* Supplied information:
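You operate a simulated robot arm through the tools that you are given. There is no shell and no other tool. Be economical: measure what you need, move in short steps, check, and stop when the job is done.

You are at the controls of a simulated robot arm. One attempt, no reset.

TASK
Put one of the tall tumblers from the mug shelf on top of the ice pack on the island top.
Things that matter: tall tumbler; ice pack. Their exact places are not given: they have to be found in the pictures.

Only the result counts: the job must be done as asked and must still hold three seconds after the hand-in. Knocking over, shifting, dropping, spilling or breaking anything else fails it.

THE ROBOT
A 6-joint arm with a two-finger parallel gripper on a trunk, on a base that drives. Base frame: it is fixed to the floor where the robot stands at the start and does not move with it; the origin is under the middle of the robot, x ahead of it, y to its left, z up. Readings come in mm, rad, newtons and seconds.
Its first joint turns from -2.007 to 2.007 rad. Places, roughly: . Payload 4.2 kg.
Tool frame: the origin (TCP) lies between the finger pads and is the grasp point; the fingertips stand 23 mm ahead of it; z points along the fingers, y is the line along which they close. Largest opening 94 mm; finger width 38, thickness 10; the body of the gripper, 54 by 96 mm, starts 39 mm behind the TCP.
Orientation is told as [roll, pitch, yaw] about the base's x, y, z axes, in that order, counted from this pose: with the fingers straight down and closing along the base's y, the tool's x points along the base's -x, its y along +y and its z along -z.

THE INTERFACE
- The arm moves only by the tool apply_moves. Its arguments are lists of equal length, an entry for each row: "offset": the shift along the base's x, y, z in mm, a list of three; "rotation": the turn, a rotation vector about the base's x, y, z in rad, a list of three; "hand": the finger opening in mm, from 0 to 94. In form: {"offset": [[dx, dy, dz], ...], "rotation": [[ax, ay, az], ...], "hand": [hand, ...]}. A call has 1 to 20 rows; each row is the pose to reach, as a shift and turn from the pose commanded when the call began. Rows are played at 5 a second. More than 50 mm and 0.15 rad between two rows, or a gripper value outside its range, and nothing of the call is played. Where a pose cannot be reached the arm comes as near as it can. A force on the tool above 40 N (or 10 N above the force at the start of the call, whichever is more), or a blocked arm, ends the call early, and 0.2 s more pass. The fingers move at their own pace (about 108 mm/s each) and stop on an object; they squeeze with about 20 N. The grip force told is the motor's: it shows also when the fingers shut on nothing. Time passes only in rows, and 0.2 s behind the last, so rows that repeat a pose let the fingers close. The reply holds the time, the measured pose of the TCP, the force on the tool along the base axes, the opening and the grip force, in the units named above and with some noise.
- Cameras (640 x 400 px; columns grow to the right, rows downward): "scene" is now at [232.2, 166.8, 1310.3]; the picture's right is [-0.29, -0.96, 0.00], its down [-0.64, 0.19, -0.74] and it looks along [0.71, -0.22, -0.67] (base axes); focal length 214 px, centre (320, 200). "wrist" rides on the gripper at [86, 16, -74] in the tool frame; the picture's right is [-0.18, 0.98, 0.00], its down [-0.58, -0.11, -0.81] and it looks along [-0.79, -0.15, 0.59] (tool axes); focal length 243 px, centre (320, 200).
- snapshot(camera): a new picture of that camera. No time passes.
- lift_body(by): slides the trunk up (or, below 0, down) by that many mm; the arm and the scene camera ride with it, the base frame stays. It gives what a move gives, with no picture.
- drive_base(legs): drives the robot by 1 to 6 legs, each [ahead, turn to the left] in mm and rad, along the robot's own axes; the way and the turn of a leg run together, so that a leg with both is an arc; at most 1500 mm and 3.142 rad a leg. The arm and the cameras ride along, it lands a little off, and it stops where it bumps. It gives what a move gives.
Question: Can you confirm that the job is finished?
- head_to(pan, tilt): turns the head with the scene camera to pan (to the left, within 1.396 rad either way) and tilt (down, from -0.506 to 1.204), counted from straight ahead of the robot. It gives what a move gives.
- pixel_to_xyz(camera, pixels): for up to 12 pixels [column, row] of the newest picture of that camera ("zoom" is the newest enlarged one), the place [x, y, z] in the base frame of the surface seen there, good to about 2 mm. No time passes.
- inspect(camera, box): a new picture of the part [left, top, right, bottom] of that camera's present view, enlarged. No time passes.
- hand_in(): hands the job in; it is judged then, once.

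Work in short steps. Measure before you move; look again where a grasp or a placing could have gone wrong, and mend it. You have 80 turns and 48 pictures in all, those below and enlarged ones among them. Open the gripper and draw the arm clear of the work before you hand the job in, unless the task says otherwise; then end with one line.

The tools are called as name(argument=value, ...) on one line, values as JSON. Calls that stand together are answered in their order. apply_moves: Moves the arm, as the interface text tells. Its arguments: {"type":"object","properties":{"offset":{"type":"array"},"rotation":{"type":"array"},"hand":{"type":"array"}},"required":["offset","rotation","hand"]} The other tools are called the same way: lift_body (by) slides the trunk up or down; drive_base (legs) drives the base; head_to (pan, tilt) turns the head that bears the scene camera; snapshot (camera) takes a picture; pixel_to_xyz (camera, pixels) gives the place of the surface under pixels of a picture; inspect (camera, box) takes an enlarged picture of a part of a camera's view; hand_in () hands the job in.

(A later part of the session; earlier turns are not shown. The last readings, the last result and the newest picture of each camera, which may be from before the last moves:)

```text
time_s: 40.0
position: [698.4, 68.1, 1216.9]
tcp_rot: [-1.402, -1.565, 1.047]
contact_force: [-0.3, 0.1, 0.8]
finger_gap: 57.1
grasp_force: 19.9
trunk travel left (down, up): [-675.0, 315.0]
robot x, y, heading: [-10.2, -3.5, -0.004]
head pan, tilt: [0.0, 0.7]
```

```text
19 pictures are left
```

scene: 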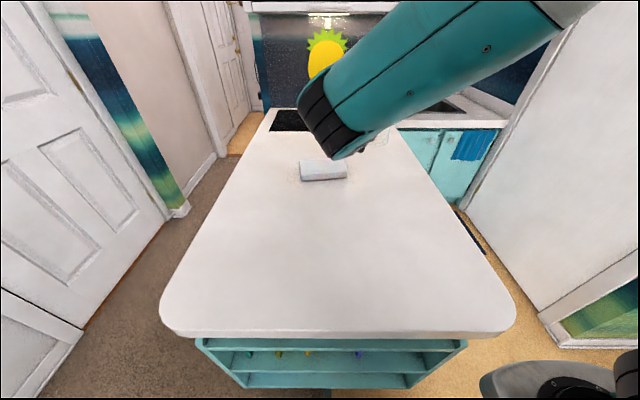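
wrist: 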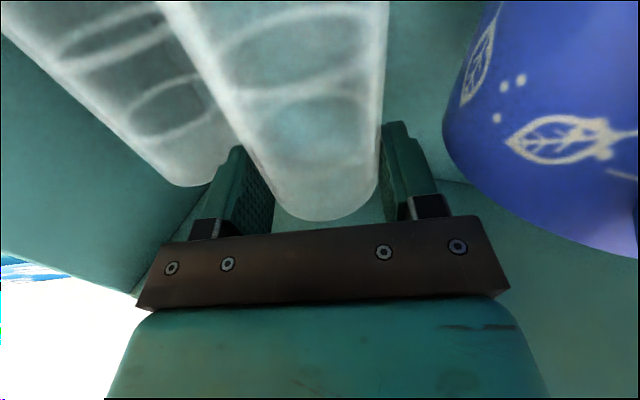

* Objective: Copy out every line of the material above exactly, skipping the pictures.

* Complete answer:
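You operate a simulated robot arm through the tools that you are given. There is no shell and no other tool. Be economical: measure what you need, move in short steps, check, and stop when the job is done.

You are at the controls of a simulated robot arm. One attempt, no reset.

TASK
Put one of the tall tumblers from the mug shelf on top of the ice pack on the island top.
Things that matter: tall tumbler; ice pack. Their exact places are not given: they have to be found in the pictures.

Only the result counts: the job must be done as asked and must still hold three seconds after the hand-in. Knocking over, shifting, dropping, spilling or breaking anything else fails it.

THE ROBOT
A 6-joint arm with a two-finger parallel gripper on a trunk, on a base that drives. Base frame: it is fixed to the floor where the robot stands at the start and does not move with it; the origin is under the middle of the robot, x ahead of it, y to its left, z up. Readings come in mm, rad, newtons and seconds.
Its first joint turns from -2.007 to 2.007 rad. Places, roughly: . Payload 4.2 kg.
Tool frame: the origin (TCP) lies between the finger pads and is the grasp point; the fingertips stand 23 mm ahead of it; z points along the fingers, y is the line along which they close. Largest opening 94 mm; finger width 38, thickness 10; the body of the gripper, 54 by 96 mm, starts 39 mm behind the TCP.
Orientation is told as [roll, pitch, yaw] about the base's x, y, z axes, in that order, counted from this pose: with the fingers straight down and closing along the base's y, the tool's x points along the base's -x, its y along +y and its z along -z.

THE INTERFACE
- The arm moves only by the tool apply_moves. Its arguments are lists of equal length, an entry for each row: "offset": the shift along the base's x, y, z in mm, a list of three; "rotation": the turn, a rotation vector about the base's x, y, z in rad, a list of three; "hand": the finger opening in mm, from 0 to 94. In form: {"offset": [[dx, dy, dz], ...], "rotation": [[ax, ay, az], ...], "hand": [hand, ...]}. A call has 1 to 20 rows; each row is the pose to reach, as a shift and turn from the pose commanded when the call began. Rows are played at 5 a second. More than 50 mm and 0.15 rad between two rows, or a gripper value outside its range, and nothing of the call is played. Where a pose cannot be reached the arm comes as near as it can. A force on the tool above 40 N (or 10 N above the force at the start of the call, whichever is more), or a blocked arm, ends the call early, and 0.2 s more pass. The fingers move at their own pace (about 108 mm/s each) and stop on an object; they squeeze with about 20 N. The grip force told is the motor's: it shows also when the fingers shut on nothing. Time passes only in rows, and 0.2 s behind the last, so rows that repeat a pose let the fingers close. The reply holds the time, the measured pose of the TCP, the force on the tool along the base axes, the opening and the grip force, in the units named above and with some noise.
- Cameras (640 x 400 px; columns grow to the right, rows downward): "scene" is now at [232.2, 166.8, 1310.3]; the picture's right is [-0.29, -0.96, 0.00], its down [-0.64, 0.19, -0.74] and it looks along [0.71, -0.22, -0.67] (base axes); focal length 214 px, centre (320, 200). "wrist" rides on the gripper at [86, 16, -74] in the tool frame; the picture's right is [-0.18, 0.98, 0.00], its down [-0.58, -0.11, -0.81] and it looks along [-0.79, -0.15, 0.59] (tool axes); focal length 243 px, centre (320, 200).
- snapshot(camera): a new picture of that camera. No time passes.
- lift_body(by): slides the trunk up (or, below 0, down) by that many mm; the arm and the scene camera ride with it, the base frame stays. It gives what a move gives, with no picture.
- drive_base(legs): drives the robot by 1 to 6 legs, each [ahead, turn to the left] in mm and rad, along the robot's own axes; the way and the turn of a leg run together, so that a leg with both is an arc; at most 1500 mm and 3.142 rad a leg. The arm and the cameras ride along, it lands a little off, and it stops where it bumps. It gives what a move gives.
Question: Can you confirm that the job is finished?
- head_to(pan, tilt): turns the head with the scene camera to pan (to the left, within 1.396 rad either way) and tilt (down, from -0.506 to 1.204), counted from straight ahead of the robot. It gives what a move gives.
- pixel_to_xyz(camera, pixels): for up to 12 pixels [column, row] of the newest picture of that camera ("zoom" is the newest enlarged one), the place [x, y, z] in the base frame of the surface seen there, good to about 2 mm. No time passes.
- inspect(camera, box): a new picture of the part [left, top, right, bottom] of that camera's present view, enlarged. No time passes.
- hand_in(): hands the job in; it is judged then, once.

Work in short steps. Measure before you move; look again where a grasp or a placing could have gone wrong, and mend it. You have 80 turns and 48 pictures in all, those below and enlarged ones among them. Open the gripper and draw the arm clear of the work before you hand the job in, unless the task says otherwise; then end with one line.

The tools are called as name(argument=value, ...) on one line, values as JSON. Calls that stand together are answered in their order. apply_moves: Moves the arm, as the interface text tells. Its arguments: {"type":"object","properties":{"offset":{"type":"array"},"rotation":{"type":"array"},"hand":{"type":"array"}},"required":["offset","rotation","hand"]} The other tools are called the same way: lift_body (by) slides the trunk up or down; drive_base (legs) drives the base; head_to (pan, tilt) turns the head that bears the scene camera; snapshot (camera) takes a picture; pixel_to_xyz (camera, pixels) gives the place of the surface under pixels of a picture; inspect (camera, box) takes an enlarged picture of a part of a camera's view; hand_in () hands the job in.

(A later part of the session; earlier turns are not shown. The last readings, the last result and the newest picture of each camera, which may be from before the last moves:)

```text
time_s: 40.0
position: [698.4, 68.1, 1216.9]
tcp_rot: [-1.402, -1.565, 1.047]
contact_force: [-0.3, 0.1, 0.8]
finger_gap: 57.1
grasp_force: 19.9
trunk travel left (down, up): [-675.0, 315.0]
robot x, y, heading: [-10.2, -3.5, -0.004]
head pan, tilt: [0.0, 0.7]
```

```text
19 pictures are left
```

scene: 
wrist: 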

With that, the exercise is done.